→ WHAT YOU HAVE TO DO:
Answer with a number only: how many lines of the data contain "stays"?
>> start DATASET CONTENT
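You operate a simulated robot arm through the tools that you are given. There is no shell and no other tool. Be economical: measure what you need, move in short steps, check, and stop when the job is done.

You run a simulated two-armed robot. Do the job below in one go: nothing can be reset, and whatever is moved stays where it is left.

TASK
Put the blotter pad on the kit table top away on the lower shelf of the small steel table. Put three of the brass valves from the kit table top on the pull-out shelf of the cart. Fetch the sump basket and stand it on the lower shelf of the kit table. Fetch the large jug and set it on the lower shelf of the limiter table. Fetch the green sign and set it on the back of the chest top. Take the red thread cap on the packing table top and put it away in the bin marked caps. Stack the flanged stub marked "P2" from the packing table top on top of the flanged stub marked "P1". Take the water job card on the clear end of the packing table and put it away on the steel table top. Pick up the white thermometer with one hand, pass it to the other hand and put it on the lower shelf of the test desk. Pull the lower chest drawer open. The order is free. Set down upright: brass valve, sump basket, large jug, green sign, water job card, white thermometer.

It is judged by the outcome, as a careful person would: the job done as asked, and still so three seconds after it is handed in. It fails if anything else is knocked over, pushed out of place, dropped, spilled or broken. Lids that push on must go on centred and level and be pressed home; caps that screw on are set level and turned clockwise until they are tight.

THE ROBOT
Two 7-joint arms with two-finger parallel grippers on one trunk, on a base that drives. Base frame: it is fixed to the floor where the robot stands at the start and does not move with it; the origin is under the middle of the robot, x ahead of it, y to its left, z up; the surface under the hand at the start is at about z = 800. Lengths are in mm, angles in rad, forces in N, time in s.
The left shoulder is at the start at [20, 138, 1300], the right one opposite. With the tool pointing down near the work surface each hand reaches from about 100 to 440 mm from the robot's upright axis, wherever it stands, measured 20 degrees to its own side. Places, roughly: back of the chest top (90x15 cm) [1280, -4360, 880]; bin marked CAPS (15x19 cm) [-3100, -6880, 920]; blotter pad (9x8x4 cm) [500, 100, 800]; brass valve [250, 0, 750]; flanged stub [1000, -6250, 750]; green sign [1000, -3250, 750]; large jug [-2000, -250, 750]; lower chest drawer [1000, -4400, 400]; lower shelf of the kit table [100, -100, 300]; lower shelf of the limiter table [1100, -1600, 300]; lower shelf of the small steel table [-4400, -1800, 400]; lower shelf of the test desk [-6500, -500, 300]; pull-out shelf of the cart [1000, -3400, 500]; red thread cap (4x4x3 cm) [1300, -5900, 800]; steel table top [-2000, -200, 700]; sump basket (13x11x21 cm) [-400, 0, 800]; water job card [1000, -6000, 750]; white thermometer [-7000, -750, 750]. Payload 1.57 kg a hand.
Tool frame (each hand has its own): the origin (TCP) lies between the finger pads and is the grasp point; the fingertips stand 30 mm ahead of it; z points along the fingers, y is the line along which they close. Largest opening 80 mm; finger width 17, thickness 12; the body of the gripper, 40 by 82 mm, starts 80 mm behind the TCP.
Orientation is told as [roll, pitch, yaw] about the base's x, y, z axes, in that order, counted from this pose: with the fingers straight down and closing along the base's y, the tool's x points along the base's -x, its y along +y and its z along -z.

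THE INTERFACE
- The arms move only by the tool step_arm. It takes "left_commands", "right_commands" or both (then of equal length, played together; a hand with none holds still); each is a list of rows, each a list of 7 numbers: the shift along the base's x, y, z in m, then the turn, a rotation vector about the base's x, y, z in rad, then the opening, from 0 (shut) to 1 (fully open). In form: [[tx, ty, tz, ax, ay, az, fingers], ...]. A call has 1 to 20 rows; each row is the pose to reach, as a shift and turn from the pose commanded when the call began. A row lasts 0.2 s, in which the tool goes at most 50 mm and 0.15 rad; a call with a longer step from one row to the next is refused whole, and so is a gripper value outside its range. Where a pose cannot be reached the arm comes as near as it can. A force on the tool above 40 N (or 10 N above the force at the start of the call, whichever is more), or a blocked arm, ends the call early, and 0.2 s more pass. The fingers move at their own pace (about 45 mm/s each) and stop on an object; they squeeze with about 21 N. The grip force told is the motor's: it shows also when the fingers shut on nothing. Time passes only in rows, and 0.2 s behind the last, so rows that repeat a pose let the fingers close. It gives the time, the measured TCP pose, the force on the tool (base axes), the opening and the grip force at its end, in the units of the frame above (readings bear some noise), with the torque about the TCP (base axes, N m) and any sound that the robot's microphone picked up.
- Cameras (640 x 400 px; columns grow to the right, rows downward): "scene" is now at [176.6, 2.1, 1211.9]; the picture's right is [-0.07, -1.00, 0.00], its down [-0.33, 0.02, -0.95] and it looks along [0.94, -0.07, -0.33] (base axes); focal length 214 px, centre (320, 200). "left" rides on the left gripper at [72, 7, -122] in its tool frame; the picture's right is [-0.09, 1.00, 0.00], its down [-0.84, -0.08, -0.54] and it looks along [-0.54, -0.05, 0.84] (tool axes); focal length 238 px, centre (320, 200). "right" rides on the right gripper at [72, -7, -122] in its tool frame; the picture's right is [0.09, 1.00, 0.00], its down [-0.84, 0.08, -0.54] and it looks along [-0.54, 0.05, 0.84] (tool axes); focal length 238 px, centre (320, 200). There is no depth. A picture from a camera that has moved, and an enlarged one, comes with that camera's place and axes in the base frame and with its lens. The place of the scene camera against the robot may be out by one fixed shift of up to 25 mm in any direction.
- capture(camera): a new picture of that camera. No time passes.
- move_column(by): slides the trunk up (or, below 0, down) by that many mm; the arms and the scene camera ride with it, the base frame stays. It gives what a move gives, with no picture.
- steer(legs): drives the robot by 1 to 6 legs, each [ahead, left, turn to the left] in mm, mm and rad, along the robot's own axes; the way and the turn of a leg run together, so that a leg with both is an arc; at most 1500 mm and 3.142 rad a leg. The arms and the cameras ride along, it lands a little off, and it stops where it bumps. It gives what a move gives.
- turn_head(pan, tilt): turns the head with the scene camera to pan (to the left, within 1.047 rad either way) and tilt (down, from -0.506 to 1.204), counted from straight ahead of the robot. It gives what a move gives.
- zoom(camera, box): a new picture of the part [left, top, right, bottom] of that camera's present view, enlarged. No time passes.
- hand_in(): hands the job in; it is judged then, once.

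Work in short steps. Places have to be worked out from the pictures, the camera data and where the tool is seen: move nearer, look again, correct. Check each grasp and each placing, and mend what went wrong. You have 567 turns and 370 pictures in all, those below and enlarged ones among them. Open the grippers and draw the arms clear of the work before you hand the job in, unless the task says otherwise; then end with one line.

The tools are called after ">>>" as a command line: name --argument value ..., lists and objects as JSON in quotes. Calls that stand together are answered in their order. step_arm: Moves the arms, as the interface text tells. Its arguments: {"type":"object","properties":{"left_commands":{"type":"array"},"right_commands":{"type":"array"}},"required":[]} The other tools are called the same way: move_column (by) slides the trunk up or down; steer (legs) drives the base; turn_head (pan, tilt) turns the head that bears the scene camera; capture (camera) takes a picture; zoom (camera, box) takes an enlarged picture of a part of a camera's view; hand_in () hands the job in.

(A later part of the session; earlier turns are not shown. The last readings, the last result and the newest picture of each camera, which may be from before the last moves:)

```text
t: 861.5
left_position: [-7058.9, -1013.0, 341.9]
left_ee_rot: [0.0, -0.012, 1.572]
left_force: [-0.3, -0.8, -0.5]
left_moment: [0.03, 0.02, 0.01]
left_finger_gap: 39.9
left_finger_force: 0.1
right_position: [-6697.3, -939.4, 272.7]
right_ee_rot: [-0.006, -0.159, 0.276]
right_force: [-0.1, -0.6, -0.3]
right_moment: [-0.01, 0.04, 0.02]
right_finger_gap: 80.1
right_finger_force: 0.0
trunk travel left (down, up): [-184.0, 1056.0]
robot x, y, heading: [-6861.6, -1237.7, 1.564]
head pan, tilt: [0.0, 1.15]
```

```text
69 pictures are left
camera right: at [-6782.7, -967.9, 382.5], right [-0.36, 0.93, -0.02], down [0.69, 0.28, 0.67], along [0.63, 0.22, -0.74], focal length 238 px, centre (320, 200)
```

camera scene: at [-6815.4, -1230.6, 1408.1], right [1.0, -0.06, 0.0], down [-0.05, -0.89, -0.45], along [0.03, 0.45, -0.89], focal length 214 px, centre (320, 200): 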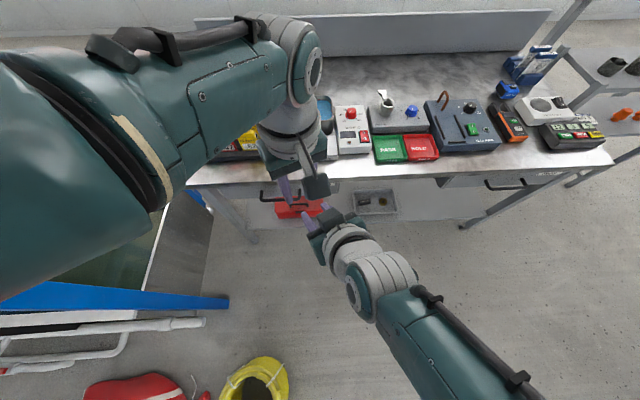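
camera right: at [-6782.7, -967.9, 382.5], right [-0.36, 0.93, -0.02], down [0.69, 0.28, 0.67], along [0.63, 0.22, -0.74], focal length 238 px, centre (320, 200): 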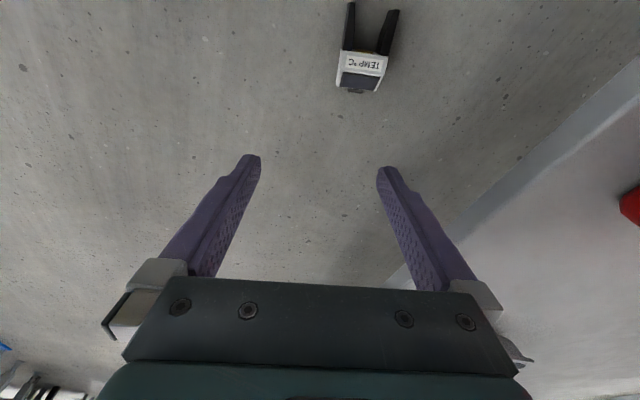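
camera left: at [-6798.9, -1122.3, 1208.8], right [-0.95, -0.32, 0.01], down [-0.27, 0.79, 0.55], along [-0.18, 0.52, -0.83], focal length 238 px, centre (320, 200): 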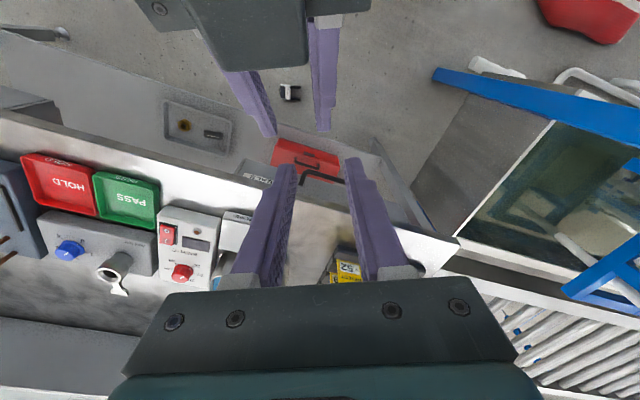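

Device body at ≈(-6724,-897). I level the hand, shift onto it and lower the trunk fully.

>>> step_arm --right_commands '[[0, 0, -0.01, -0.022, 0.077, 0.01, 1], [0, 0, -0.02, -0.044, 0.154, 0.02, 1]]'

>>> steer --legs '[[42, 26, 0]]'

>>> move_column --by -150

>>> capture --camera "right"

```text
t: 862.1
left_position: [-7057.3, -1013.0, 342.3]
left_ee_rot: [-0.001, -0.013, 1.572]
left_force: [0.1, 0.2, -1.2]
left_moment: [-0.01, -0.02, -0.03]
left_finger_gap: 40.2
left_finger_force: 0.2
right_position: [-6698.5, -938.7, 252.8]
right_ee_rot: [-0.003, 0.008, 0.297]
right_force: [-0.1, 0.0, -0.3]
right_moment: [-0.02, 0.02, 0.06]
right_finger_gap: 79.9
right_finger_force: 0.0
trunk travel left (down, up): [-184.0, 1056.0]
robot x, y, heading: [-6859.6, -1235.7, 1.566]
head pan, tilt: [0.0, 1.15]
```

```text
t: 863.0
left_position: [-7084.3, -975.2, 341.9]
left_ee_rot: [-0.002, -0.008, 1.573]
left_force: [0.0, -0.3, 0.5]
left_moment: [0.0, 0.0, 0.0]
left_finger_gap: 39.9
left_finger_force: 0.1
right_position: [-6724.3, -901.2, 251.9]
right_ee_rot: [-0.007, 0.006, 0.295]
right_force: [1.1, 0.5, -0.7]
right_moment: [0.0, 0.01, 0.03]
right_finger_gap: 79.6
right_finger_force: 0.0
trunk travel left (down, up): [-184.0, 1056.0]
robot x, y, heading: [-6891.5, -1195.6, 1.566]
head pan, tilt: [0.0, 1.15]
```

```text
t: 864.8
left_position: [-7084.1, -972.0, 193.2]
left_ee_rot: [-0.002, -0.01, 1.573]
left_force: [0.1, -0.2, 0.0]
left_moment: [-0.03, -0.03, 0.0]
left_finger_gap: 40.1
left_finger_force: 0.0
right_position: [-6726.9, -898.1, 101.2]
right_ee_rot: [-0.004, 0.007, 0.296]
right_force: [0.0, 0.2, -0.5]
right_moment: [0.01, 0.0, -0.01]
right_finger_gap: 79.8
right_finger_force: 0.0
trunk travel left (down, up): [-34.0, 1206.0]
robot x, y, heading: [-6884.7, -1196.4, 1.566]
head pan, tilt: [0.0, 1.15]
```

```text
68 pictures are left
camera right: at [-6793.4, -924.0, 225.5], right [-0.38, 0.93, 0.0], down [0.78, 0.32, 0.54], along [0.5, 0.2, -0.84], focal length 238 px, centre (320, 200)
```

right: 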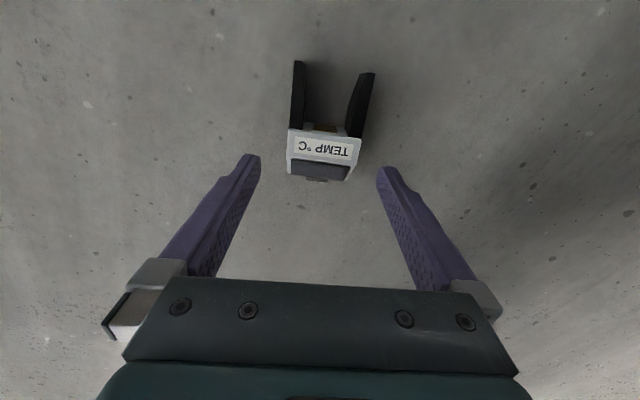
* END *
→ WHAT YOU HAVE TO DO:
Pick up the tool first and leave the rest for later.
>> end DATASET CONTENT
→ ANSWER TO THE PROBLEM:
2